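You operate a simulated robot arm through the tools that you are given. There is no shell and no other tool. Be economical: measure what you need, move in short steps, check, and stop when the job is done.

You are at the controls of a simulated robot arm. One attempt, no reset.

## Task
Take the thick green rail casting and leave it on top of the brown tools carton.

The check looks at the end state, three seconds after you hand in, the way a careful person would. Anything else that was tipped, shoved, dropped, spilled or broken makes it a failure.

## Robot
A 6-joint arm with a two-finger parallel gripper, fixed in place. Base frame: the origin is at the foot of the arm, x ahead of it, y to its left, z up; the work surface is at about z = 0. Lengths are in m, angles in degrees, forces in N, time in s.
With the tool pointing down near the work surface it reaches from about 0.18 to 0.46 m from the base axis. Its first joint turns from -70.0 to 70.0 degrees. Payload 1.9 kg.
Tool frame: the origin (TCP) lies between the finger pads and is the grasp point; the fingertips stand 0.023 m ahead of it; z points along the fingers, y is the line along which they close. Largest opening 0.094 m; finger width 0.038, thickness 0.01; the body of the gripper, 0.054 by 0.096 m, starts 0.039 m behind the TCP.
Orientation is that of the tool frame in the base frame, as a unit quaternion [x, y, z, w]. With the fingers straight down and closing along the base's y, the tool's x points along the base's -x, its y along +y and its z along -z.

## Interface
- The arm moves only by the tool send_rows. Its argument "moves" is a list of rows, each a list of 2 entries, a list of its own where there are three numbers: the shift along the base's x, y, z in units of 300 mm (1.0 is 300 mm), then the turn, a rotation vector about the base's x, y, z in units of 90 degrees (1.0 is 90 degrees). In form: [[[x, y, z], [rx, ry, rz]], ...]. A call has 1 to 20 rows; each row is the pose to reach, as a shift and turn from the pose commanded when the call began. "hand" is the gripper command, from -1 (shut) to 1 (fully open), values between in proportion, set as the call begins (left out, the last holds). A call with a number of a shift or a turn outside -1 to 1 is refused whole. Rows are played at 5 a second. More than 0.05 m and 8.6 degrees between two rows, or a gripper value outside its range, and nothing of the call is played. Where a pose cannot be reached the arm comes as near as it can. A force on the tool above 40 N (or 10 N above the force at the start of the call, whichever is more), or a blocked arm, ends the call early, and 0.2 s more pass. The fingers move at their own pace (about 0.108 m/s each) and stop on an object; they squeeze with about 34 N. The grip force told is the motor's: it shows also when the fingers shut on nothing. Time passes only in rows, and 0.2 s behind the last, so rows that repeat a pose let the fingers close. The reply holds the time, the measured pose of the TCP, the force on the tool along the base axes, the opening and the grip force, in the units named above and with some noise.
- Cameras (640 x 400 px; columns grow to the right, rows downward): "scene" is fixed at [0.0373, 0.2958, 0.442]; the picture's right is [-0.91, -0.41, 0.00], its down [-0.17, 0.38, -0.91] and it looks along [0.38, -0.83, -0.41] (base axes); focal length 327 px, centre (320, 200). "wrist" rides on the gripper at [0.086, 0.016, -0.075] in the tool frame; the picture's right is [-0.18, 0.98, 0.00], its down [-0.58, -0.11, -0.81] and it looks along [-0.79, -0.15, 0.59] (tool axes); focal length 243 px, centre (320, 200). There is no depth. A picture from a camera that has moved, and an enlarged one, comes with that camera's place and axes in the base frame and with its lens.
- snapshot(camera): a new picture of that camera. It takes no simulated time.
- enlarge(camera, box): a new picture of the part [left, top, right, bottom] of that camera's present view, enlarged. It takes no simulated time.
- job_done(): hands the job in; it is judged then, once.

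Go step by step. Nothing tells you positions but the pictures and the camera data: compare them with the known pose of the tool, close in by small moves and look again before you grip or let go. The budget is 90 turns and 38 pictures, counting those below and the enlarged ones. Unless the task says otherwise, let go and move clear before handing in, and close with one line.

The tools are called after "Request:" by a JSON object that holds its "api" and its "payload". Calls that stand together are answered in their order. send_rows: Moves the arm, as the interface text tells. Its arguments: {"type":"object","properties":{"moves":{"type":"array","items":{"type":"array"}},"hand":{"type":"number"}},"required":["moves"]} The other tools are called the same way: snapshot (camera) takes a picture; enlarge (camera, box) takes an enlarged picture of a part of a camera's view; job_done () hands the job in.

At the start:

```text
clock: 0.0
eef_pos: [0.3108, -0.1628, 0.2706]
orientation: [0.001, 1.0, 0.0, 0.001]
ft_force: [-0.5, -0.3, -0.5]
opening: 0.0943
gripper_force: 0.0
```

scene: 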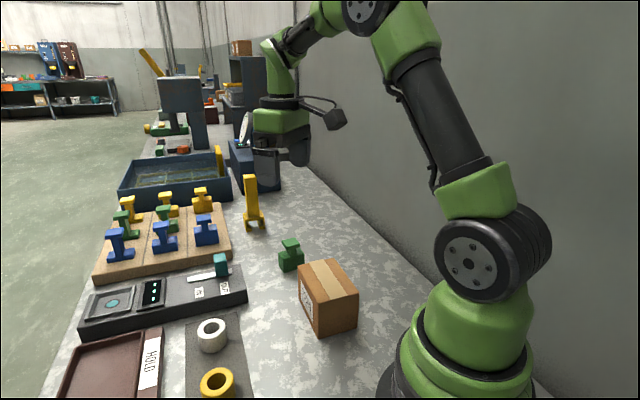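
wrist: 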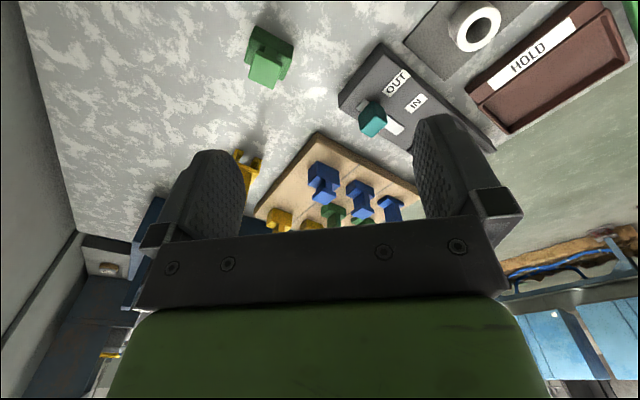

════

— WHAT IS BEING ASKED —
Restate the whole listing above exactly, please, omitting every image. Put each line that is not blank into a JSON list as a string.

— CORRECT OUTPUT —
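[
  "You operate a simulated robot arm through the tools that you are given. There is no shell and no other tool. Be economical: measure what you need, move in short steps, check, and stop when the job is done.",
  "You are at the controls of a simulated robot arm. One attempt, no reset.",
  "## Task",
  "Take the thick green rail casting and leave it on top of the brown tools carton.",
  "The check looks at the end state, three seconds after you hand in, the way a careful person would. Anything else that was tipped, shoved, dropped, spilled or broken makes it a failure.",
  "## Robot",
  "A 6-joint arm with a two-finger parallel gripper, fixed in place. Base frame: the origin is at the foot of the arm, x ahead of it, y to its left, z up; the work surface is at about z = 0. Lengths are in m, angles in degrees, forces in N, time in s.",
  "With the tool pointing down near the work surface it reaches from about 0.18 to 0.46 m from the base axis. Its first joint turns from -70.0 to 70.0 degrees. Payload 1.9 kg.",
  "Tool frame: the origin (TCP) lies between the finger pads and is the grasp point; the fingertips stand 0.023 m ahead of it; z points along the fingers, y is the line along which they close. Largest opening 0.094 m; finger width 0.038, thickness 0.01; the body of the gripper, 0.054 by 0.096 m, starts 0.039 m behind the TCP.",
  "Orientation is that of the tool frame in the base frame, as a unit quaternion [x, y, z, w]. With the fingers straight down and closing along the base's y, the tool's x points along the base's -x, its y along +y and its z along -z.",
  "## Interface",
  "- The arm moves only by the tool send_rows. Its argument \"moves\" is a list of rows, each a list of 2 entries, a list of its own where there are three numbers: the shift along the base's x, y, z in units of 300 mm (1.0 is 300 mm), then the turn, a rotation vector about the base's x, y, z in units of 90 degrees (1.0 is 90 degrees). In form: [[[x, y, z], [rx, ry, rz]], ...]. A call has 1 to 20 rows; each row is the pose to reach, as a shift and turn from the pose commanded when the call began. \"hand\" is the gripper command, from -1 (shut) to 1 (fully open), values between in proportion, set as the call begins (left out, the last holds). A call with a number of a shift or a turn outside -1 to 1 is refused whole. Rows are played at 5 a second. More than 0.05 m and 8.6 degrees between two rows, or a gripper value outside its range, and nothing of the call is played. Where a pose cannot be reached the arm comes as near as it can. A force on the tool above 40 N (or 10 N above the force at the start of the call, whichever is more), or a blocked arm, ends the call early, and 0.2 s more pass. The fingers move at their own pace (about 0.108 m/s each) and stop on an object; they squeeze with about 34 N. The grip force told is the motor's: it shows also when the fingers shut on nothing. Time passes only in rows, and 0.2 s behind the last, so rows that repeat a pose let the fingers close. The reply holds the time, the measured pose of the TCP, the force on the tool along the base axes, the opening and the grip force, in the units named above and with some noise.",
  "- Cameras (640 x 400 px; columns grow to the right, rows downward): \"scene\" is fixed at [0.0373, 0.2958, 0.442]; the picture's right is [-0.91, -0.41, 0.00], its down [-0.17, 0.38, -0.91] and it looks along [0.38, -0.83, -0.41] (base axes); focal length 327 px, centre (320, 200). \"wrist\" rides on the gripper at [0.086, 0.016, -0.075] in the tool frame; the picture's right is [-0.18, 0.98, 0.00], its down [-0.58, -0.11, -0.81] and it looks along [-0.79, -0.15, 0.59] (tool axes); focal length 243 px, centre (320, 200). There is no depth. A picture from a camera that has moved, and an enlarged one, comes with that camera's place and axes in the base frame and with its lens.",
  "- snapshot(camera): a new picture of that camera. It takes no simulated time.",
  "- enlarge(camera, box): a new picture of the part [left, top, right, bottom] of that camera's present view, enlarged. It takes no simulated time.",
  "- job_done(): hands the job in; it is judged then, once.",
  "Go step by step. Nothing tells you positions but the pictures and the camera data: compare them with the known pose of the tool, close in by small moves and look again before you grip or let go. The budget is 90 turns and 38 pictures, counting those below and the enlarged ones. Unless the task says otherwise, let go and move clear before handing in, and close with one line.",
  "The tools are called after \"Request:\" by a JSON object that holds its \"api\" and its \"payload\". Calls that stand together are answered in their order. send_rows: Moves the arm, as the interface text tells. Its arguments: {\"type\":\"object\",\"properties\":{\"moves\":{\"type\":\"array\",\"items\":{\"type\":\"array\"}},\"hand\":{\"type\":\"number\"}},\"required\":[\"moves\"]} The other tools are called the same way: snapshot (camera) takes a picture; enlarge (camera, box) takes an enlarged picture of a part of a camera's view; job_done () hands the job in.",
  "At the start:",
  "```text",
  "clock: 0.0",
  "eef_pos: [0.3108, -0.1628, 0.2706]",
  "orientation: [0.001, 1.0, 0.0, 0.001]",
  "ft_force: [-0.5, -0.3, -0.5]",
  "opening: 0.0943",
  "gripper_force: 0.0",
  "```",
  "scene: ",
  "wrist: "
]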